---------- Passage provided ----------
Wednesday, September 14, 2011

Get Ready for the Next Crash

European leaders may stave off a banking crisis for a few more weeks. Markets may even stage a relief rally as Greek debt worries abate. But make no mistake—a deeper crisis in foreign banks is coming.

Financial markets are behaving as if they expect a European banking crisis that would require the bailout or nationalization of some European banks.

That would feel like a replay of the financial crisis that followed the bankruptcy of Lehman Brothers in the fall of 2008. Only this time, the epicenter would be Europe instead of the United States, and the ripples would expand from the Eurozone outward into global financial markets.

How realistic is that fear? Very, I’m afraid. European banks are facing a very real liquidity and capital crisis that could lead to the need for a government rescue of some globally significant banks.
---------- Data extract ----------
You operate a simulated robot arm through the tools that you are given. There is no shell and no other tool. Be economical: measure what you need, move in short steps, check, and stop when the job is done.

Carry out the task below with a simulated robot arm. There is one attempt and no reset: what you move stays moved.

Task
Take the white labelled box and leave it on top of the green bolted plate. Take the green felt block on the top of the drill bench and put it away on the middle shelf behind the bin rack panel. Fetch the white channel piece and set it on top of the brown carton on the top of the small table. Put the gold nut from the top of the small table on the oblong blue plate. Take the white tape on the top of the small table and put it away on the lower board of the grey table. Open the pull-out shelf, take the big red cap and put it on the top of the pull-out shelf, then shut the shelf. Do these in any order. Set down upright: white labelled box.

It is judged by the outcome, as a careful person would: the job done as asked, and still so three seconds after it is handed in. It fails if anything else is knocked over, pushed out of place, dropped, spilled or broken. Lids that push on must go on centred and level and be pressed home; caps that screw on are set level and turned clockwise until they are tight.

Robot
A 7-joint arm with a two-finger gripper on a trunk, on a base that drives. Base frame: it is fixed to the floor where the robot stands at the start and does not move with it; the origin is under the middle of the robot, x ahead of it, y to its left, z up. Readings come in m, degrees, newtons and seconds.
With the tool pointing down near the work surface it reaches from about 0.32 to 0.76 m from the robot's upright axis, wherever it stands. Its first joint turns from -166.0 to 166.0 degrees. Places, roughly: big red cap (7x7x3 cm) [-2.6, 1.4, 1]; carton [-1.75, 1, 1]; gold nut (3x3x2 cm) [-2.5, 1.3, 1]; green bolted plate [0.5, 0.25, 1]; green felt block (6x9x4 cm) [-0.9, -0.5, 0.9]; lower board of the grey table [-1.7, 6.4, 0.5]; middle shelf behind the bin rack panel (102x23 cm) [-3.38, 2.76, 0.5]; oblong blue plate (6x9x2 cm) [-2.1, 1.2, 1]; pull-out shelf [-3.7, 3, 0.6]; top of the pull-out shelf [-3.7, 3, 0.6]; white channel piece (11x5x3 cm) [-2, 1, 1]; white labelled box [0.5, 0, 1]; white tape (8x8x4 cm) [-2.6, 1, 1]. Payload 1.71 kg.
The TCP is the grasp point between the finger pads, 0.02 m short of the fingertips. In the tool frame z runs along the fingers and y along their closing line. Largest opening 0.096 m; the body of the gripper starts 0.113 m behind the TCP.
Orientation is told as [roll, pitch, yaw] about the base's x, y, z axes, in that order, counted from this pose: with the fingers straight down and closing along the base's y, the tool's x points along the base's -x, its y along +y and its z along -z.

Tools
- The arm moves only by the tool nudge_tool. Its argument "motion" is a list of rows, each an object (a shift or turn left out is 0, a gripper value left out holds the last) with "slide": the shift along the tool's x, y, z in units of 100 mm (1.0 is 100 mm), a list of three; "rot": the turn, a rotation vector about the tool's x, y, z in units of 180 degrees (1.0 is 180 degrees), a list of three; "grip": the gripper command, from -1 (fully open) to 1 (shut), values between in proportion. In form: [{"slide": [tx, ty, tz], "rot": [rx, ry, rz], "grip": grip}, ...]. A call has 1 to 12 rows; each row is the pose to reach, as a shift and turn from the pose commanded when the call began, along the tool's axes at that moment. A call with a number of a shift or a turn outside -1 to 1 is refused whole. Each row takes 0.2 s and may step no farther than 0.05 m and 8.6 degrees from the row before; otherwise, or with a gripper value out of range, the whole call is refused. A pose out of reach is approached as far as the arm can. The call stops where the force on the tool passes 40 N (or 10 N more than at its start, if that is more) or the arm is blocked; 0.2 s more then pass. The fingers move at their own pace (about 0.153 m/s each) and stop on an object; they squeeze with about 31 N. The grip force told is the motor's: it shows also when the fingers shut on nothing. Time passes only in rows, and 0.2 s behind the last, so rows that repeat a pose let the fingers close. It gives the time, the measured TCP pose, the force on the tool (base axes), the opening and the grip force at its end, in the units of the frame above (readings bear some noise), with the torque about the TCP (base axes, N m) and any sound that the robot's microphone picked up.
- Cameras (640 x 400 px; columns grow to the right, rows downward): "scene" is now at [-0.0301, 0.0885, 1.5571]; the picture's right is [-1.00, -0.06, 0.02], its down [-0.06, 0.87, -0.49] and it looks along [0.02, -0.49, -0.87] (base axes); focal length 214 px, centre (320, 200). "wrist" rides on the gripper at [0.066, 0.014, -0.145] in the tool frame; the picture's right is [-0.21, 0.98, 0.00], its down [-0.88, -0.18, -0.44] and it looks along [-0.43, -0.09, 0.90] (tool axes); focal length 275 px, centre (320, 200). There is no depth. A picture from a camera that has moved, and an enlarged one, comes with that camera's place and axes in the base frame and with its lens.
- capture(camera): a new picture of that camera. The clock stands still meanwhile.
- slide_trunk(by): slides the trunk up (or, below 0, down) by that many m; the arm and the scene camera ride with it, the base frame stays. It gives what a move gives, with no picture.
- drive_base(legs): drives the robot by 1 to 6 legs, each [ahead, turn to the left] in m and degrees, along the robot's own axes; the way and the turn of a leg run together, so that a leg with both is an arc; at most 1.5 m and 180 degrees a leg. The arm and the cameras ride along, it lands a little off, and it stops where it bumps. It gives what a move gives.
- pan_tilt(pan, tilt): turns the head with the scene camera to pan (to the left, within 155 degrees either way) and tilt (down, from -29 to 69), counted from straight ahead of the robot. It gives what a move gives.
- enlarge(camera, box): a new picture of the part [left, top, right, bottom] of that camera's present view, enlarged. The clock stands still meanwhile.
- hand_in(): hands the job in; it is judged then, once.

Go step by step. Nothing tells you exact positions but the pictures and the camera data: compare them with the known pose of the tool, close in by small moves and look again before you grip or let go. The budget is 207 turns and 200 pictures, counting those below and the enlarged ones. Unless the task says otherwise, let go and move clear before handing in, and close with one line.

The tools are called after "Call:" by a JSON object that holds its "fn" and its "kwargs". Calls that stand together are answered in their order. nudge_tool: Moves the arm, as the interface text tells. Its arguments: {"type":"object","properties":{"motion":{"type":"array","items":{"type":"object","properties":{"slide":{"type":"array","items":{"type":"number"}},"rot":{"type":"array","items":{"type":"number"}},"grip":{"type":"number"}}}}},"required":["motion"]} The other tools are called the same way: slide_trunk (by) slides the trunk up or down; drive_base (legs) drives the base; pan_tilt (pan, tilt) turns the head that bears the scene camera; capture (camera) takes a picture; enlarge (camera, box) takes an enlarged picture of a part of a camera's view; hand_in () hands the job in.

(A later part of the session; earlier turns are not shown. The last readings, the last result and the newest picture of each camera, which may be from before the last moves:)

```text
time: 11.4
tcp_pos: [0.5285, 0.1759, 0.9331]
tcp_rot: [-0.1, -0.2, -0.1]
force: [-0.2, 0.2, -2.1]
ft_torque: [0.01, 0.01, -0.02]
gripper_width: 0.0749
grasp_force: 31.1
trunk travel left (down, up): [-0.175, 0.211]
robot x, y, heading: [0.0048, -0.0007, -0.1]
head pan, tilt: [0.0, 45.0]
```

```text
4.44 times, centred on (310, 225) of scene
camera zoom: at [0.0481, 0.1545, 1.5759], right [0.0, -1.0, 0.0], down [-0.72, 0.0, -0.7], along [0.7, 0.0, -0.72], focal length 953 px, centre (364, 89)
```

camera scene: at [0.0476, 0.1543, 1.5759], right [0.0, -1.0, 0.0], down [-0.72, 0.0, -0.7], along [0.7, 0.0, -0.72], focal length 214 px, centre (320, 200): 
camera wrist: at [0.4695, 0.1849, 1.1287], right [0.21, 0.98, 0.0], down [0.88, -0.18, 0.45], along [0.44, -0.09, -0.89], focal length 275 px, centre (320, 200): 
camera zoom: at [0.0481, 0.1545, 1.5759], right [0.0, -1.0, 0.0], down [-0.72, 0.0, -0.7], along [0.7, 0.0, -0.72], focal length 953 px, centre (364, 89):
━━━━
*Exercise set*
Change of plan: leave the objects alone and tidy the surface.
----------
*Exercise set*
**1)** Repeat the span of the passage provided whose first words are "European leaders may" and whose last words are "banks is coming.".
**2)** Keep the passage provided going from its last sentence.

*Exercise responses*
**1)**
European leaders may stave off a banking crisis for a few more weeks. Markets may even stage a relief rally as Greek debt worries abate. But make no mistake—a deeper crisis in foreign banks is coming.

**2)**
But the crisis isn’t an exact replay of the 2008 crisis. The effects of the crisis would not be limited to Europe, but the likelihood that a European crisis would take down a major US bank—in a mirror image of the 2008 crisis where problems originating in the United States did lead to the bailouts of banks in the United Kingdom, Germany, and Belgium—is relatively small.

On the other hand, the crisis is potentially worse this time around because the European Central Bank is much less able to intervene as a lender of last resort than the US Federal Reserve was in 2008.

Understanding This Crisis
The current European banking crisis is rooted in the Greek, Italian, Spanish, Portuguese, and Irish debt crises. But the repeated collapse-bailout-collapse-again pattern of the prices of bonds of those countries wouldn’t have produced the current mess without a series of missteps by banks, bank regulators, and central banks.

European banks hold a huge amount of government debt from the countries involved in the crisis. German banks, for example, held $22 billion in Greek government debt at the end of 2010, according to the Bank for International Settlements.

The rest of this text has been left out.